Entre inúmeras obras de Rothko, a peça destaca o quadro "Vermelho", uma das mais famosas criações do pintor. É um quadro enorme, característico do artista, pintado totalmente com a cor vermelha, encomendada por um restaurante de altíssimo nível de Nova York, que pagou, antecipadamente, o equivalente a dez milhões de dólares de hoje. Não tem mais nada, a não ser a impactante visão da tinta magenta no painel. Segundo Rothko, uma obra deve provocar uma observação meditativa por parte do espectador para captar a beleza e a realidade da criação.
Confesso que me é difícil entender muitas obras modernas.
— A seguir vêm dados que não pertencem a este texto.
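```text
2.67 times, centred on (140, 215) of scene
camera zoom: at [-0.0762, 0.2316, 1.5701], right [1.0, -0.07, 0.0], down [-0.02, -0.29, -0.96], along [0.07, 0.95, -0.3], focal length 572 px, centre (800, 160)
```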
Por mais que me esforce, ao observar certas produções, fico com a sensação de que ou sou um estúpido, ou o autor é que é o estúpido, ou de que ele, o criador, quer nos fazer passar por esta condição de obtuso, ignorante.
O quadro em questão, "Vermelho", apesar de não ter visto presencialmente, me leva a esta sensação, embora ele tenha atingido, em leilão, a quantia de dezenas de milhões de dólares.
Bem, o que me interessa dizer nesta crônica é a ligação da morte de Roth e o estado atual do quadro.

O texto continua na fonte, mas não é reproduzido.